■ MATERIAL PROVIDED:
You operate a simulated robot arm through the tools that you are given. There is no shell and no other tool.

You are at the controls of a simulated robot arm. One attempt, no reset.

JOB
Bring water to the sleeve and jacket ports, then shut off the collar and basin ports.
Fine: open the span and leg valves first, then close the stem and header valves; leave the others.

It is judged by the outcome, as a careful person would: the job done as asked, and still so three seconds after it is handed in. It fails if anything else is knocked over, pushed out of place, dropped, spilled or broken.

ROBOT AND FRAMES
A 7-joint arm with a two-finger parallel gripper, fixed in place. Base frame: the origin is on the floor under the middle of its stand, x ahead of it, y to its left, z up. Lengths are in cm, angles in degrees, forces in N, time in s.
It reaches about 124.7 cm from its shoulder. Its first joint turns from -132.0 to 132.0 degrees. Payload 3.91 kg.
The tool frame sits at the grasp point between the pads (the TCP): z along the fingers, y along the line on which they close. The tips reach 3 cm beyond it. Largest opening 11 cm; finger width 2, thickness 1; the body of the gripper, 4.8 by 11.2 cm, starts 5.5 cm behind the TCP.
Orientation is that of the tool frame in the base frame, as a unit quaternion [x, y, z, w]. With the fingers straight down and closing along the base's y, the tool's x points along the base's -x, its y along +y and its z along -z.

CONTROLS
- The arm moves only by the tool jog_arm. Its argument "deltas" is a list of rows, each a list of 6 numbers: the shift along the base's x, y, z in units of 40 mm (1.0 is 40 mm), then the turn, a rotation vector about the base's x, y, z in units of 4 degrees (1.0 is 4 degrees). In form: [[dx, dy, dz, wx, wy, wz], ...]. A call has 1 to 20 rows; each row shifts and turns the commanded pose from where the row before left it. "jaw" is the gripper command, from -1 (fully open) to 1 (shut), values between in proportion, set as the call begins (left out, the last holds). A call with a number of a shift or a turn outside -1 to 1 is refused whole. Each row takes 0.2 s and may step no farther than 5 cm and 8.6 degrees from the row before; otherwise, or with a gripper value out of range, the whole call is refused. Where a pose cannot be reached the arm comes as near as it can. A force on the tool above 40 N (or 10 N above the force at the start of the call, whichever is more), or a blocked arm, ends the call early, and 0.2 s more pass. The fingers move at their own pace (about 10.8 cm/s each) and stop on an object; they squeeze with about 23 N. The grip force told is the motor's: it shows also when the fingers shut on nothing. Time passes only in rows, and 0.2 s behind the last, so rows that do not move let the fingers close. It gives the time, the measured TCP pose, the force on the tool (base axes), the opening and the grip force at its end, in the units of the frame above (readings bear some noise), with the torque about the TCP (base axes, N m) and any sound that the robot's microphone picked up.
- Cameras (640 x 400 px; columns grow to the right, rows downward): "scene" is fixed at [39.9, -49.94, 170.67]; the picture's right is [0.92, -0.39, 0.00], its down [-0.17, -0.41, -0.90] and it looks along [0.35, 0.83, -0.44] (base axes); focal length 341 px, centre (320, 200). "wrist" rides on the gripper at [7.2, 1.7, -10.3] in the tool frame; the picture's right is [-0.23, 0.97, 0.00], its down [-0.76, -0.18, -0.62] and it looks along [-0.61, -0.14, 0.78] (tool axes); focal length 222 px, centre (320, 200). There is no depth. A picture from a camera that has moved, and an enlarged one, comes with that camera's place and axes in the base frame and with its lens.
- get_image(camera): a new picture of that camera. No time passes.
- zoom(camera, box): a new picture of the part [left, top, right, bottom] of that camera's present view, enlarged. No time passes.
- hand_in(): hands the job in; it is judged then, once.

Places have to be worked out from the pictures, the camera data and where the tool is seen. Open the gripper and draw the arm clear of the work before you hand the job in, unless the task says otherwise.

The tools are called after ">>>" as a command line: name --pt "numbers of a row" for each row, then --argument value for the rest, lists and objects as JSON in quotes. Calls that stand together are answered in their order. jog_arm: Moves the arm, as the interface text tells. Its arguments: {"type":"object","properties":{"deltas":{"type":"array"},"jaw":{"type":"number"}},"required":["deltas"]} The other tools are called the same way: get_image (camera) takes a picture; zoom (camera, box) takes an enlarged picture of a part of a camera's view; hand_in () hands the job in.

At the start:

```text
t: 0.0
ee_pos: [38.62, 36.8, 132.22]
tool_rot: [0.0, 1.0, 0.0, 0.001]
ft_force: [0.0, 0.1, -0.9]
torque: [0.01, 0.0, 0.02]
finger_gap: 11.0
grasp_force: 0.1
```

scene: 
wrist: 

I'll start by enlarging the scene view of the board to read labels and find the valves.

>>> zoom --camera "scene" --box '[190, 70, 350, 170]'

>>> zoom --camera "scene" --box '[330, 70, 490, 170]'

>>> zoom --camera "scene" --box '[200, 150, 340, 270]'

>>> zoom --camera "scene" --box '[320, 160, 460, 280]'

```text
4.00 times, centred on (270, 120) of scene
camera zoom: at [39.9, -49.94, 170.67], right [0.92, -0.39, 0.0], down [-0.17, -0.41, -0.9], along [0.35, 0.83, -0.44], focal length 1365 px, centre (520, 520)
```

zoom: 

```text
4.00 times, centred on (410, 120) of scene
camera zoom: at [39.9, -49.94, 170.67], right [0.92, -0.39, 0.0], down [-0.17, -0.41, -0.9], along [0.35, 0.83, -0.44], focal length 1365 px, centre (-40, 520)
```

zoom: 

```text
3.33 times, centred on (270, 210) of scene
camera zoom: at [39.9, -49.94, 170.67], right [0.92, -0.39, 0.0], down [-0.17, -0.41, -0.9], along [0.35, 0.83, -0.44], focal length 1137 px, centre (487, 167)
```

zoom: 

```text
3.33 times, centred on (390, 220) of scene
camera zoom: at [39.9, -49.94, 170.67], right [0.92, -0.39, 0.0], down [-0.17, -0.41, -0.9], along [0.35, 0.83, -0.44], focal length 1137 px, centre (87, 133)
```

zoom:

■ DESCRIPTION OF THE TASK: In the data above, find the line that contains "Fine: open the" and the line that contains "The tool frame sits". Repeat exactly those lines and every line between them, and only those. Format the lines as a JSON array of strings and drop empty lines.

■ ANSWER FOR THIS EXERCISE:
[
  "Fine: open the span and leg valves first, then close the stem and header valves; leave the others.",
  "It is judged by the outcome, as a careful person would: the job done as asked, and still so three seconds after it is handed in. It fails if anything else is knocked over, pushed out of place, dropped, spilled or broken.",
  "ROBOT AND FRAMES",
  "A 7-joint arm with a two-finger parallel gripper, fixed in place. Base frame: the origin is on the floor under the middle of its stand, x ahead of it, y to its left, z up. Lengths are in cm, angles in degrees, forces in N, time in s.",
  "It reaches about 124.7 cm from its shoulder. Its first joint turns from -132.0 to 132.0 degrees. Payload 3.91 kg.",
  "The tool frame sits at the grasp point between the pads (the TCP): z along the fingers, y along the line on which they close. The tips reach 3 cm beyond it. Largest opening 11 cm; finger width 2, thickness 1; the body of the gripper, 4.8 by 11.2 cm, starts 5.5 cm behind the TCP."
]